Anggota DPRD Nunukan, Gat Khaleb, menyoroti akar persoalan yang dinilainya berasal dari tumpang tindih aturan mengenai masa berlaku (validity) paspor antara Indonesia dan Malaysia. Ia menegaskan bahwa tanggung jawab atas validitas dokumen perjalanan sepenuhnya merupakan kewenangan Imigrasi, bukan pemilik kapal.
“Keluar-masuk orang asing itu domain Imigrasi. Pemilik kapal tidak punya otoritas memverifikasi paspor penumpang. Sangat mungkin denda ini salah alamat,” tegas Gat.
Gat juga menekankan bahwa kondisi Nunukan sebagai wilayah perbatasan tidak bisa disamakan dengan daerah lain di Indonesia. Menurutnya, aktivitas lintas batas merupakan kebutuhan ekonomi vital bagi masyarakat setempat.
Hal senada disampaikan oleh anggota DPRD lainnya, Andre Pratama. Ia menilai bahwa proses pemeriksaan paspor seharusnya menjadi tanggung jawab penuh petugas Imigrasi, bukan pemilik kapal.
“Kalau ada paspor yang tidak valid, seharusnya sudah dihentikan sejak awal oleh Imigrasi. Pemilik kapal hanya cocokkan tiket dengan manifest,” ujar Andre.
Ia juga mengkritik lemahnya respons Kantor Imigrasi terhadap temuan Badan Pemeriksa Keuangan (BPK). Menurutnya, seharusnya Imigrasi menjelaskan perbedaan regulasi antarnegara sebelum membayar denda.
Wakil Ketua Komisi I DPRD Nunukan, Sadam Husein, turut menilai bahwa kebijakan tersebut sangat merugikan rakyat kecil.

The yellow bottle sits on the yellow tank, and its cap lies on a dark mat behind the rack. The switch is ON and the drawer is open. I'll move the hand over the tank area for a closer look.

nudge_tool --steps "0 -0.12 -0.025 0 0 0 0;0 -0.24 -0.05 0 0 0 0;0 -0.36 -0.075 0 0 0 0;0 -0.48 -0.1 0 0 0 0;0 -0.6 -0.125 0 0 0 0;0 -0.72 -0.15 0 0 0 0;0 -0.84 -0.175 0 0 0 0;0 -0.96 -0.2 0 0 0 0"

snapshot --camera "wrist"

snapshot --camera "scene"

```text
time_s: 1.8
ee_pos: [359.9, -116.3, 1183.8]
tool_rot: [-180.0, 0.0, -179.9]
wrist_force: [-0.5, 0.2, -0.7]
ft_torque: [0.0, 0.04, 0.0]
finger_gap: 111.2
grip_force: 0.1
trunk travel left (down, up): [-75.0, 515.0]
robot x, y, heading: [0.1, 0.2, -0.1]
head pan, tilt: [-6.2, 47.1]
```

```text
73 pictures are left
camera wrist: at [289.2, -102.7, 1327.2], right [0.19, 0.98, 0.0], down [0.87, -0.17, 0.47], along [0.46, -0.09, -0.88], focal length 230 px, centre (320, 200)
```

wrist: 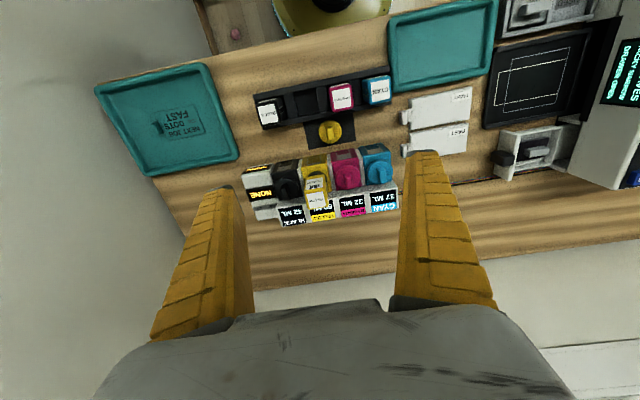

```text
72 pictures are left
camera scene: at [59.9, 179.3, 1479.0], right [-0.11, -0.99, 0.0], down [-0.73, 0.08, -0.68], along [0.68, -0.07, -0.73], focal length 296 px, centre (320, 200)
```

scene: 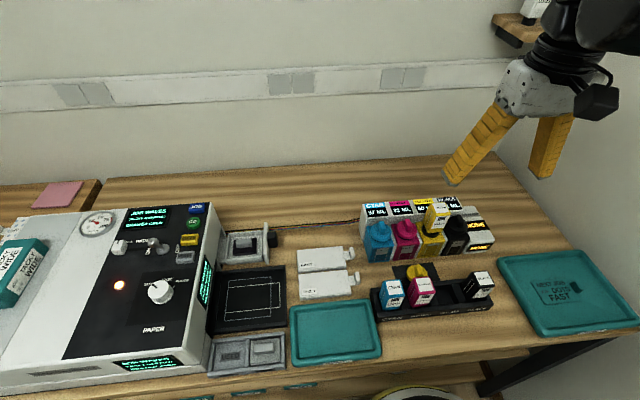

“Kalau seperti ini, Imigrasi juga harus kena denda karena lalai. Masa rakyat yang dihukum, yang bertanggung jawab malah lepas tangan?” ujarnya.
Sadam bahkan menceritakan pengalamannya ketika dideportasi dari Malaysia akibat masuk daftar hitam. Ia hanya dipulangkan tanpa denda, sehingga mempertanyakan mengapa Indonesia tidak bisa bersikap serupa.
Sementara itu, Ketua Komisi I DPRD Nunukan, Andi Mulyono, menilai bahwa persoalan ini mencerminkan kekeliruan logika hukum.
“Ini seperti mempidanakan penjual pisau karena pisau digunakan untuk kejahatan. Harus ada evaluasi menyeluruh,” jelasnya.
DPRD Nunukan pun merekomendasikan agar Kantor Imigrasi menyusun laporan atas pertemuan ini dan menyampaikannya langsung kepada Direktorat Jenderal Imigrasi. DPRD juga meminta agar pengusaha kapal tidak membayar denda hingga ada kejelasan hukum.
“Kami akan kawal permasalahan ini sampai ke pusat. Ini soal hak dan keadilan masyarakat perbatasan,” tutup Andi. (*)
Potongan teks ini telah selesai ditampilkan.